**REQUIRED TASK:** Write the next part of the text to read, the one that starts with "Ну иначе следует".

**INFORMATION SHOWN:**

____________

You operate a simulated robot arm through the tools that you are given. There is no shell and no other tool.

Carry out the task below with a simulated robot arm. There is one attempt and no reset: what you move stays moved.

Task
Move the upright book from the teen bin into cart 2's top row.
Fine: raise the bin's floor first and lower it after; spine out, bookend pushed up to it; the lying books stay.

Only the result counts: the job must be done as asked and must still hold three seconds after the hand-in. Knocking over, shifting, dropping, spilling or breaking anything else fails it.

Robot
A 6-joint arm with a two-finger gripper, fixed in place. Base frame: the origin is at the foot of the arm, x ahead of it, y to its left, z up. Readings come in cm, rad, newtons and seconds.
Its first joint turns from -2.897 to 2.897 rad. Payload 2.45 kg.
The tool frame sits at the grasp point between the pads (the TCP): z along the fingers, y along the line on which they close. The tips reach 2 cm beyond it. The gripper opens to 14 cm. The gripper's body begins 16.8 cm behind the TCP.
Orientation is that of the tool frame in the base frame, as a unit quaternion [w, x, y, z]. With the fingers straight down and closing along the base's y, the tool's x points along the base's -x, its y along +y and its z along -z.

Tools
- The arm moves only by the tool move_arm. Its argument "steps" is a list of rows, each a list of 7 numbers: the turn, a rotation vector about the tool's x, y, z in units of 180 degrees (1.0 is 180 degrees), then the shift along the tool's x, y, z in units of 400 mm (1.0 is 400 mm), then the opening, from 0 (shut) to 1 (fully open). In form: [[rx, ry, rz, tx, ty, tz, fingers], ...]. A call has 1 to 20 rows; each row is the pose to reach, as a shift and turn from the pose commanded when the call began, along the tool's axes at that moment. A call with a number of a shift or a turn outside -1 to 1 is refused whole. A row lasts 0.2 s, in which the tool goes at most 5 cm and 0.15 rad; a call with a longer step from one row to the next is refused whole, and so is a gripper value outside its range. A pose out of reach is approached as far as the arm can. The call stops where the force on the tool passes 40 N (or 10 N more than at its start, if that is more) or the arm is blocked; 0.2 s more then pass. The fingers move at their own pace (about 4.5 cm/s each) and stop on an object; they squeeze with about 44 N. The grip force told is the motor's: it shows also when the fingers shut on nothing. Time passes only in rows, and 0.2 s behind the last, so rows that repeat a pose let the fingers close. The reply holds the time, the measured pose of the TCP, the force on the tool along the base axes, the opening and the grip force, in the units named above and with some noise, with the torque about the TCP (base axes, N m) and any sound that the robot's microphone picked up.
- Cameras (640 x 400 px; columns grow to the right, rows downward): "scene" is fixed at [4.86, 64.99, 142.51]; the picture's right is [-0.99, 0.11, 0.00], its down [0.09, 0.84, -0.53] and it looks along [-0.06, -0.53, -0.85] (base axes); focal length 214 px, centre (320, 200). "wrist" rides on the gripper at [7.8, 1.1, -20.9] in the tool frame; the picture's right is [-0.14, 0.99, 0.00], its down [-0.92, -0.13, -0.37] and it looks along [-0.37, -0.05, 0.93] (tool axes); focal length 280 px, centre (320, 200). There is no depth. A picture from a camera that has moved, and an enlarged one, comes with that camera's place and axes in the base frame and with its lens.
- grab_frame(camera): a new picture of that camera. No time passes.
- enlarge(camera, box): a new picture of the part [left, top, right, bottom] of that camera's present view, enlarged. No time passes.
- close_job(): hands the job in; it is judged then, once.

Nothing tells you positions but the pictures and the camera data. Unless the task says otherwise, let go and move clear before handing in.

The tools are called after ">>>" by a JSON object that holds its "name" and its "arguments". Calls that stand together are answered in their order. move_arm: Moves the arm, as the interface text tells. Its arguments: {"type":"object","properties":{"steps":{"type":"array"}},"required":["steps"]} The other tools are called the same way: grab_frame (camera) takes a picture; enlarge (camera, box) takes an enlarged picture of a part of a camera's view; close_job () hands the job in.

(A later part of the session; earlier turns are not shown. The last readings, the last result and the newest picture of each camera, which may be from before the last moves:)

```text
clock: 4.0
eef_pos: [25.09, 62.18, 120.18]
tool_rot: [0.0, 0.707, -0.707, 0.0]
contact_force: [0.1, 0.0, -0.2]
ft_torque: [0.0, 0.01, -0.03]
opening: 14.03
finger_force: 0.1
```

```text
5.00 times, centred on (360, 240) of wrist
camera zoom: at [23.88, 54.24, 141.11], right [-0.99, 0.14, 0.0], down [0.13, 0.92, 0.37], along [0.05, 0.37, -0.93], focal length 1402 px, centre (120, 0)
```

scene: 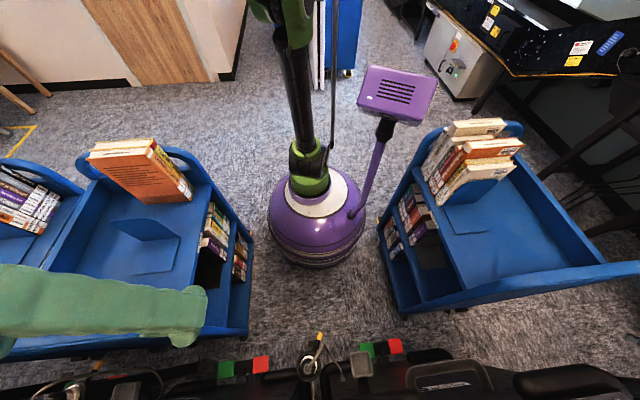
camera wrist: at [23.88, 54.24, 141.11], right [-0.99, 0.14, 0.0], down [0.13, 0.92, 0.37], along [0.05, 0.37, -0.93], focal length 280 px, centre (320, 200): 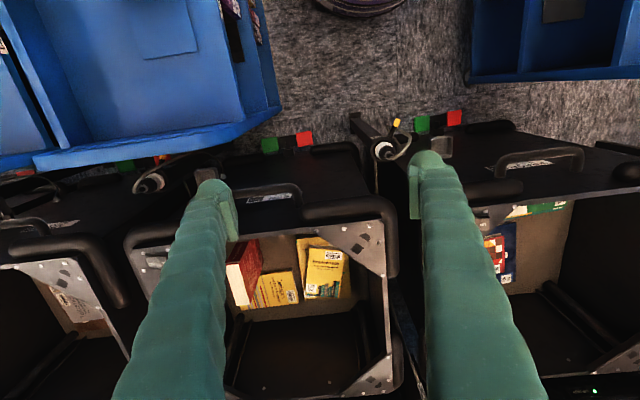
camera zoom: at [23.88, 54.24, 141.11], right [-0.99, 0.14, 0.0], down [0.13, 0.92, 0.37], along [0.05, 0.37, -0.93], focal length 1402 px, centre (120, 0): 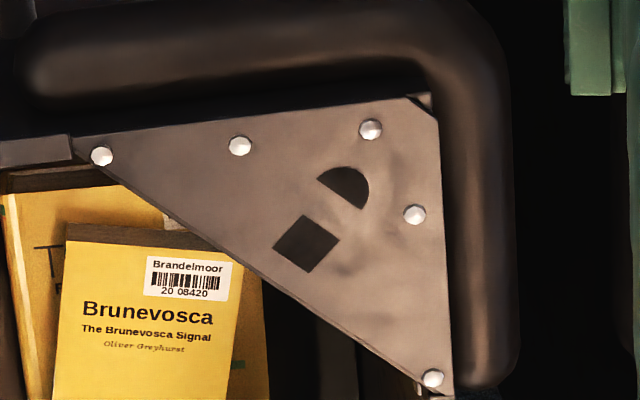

____________

**TEXT TO READ:**

Ну иначе следует предполагать какую-то буквальную связь Владимира, обстоятельств его рождения или связь его матери, с областью проживания Кривичей, но тут тоже одни сплошные допущения «больших жизненных обстоятельств».
… бе бо Рогъволодъ пришелъ и-заморья, имяше власть свою в Полотьске …
У Рогволода (ещё одно славянизированное чтение скандинавского имени, полукалька от Rognvaldr «богами властвующий») оказывается топосное для летописи, «находническое» происхождение. «Хорошо» вообще, если оно не обязано только лишь скандинавскому происхождению имени князя, а Рогволод, отец Рогнеды, уже не первый в роду на новом месте. То есть это очевидно вопрос того насколько хорошо в роду полоцких Изяславичей знали происхождение основателя рода по матери.
При этом не ясно как власть Рогволода в Полоцке вписывалась в старания Киева по удержанию за собой земель за пределами «юрисдикции» собственно Русской земли и Новгородской? И имело при этом значение варяжское («русское») происхождение князя Рогволода? Судя по всему Киеву периодически, чуть ли не в каждом новом поколении князей приходилось где-нибудь да подновлять границы даннических угодий, а некоторые земли покорялись неоднократно (Древляне, Уличи, Вятичи).

____________

**RESULT BELOW:**
В летопись попадает ещё только один единственный якобы такой же «пришлец» – Варяг Туры. Конечно, летопись вообще очень скупа на сведения и преподносит только самое важное или заметное с точки зрения на округу из Печерского монастыря начала XII века. Кажется Рогволод один из немногих, связавшихся с родом Рюриковичей непосредственно.
… посла къ Блуду воеводе Ярополчю …
Очевидно фольклорное прозвище, скрывающее под собой какое-то подлинное имя. При этом антипод поведения Блуда, верный в полном смысле этого слова Ярополку Варяжько также носит имя, подчеркивающее не прямо явно для русского языка, но силами германского корнеслова героическое амплуа своего обладателя.
… гражены же не бе льзе оубити его. Блуд же не възмогъ како бы погубити и … Льстяче же Блудъ Ярополку: «Кияне слются къ Володимеру, глаголяще приступаи къ граду, яко предамы ти Ярополка …»
Впервые в тексте упоминаются «горожане», очевидно составляющие собой киевскую дружину «общество-общину». Примечательно, что с первого же появления «горожане-граждане», оказывается, уже имеют своё собственное «мнение», по политическим вопросам, то есть «общественное». Если здесь и больше художественного вымысла, то очевидно он продиктован знакомыми и современными писателю реалиями и стереотипами городской социальной и политической жизни.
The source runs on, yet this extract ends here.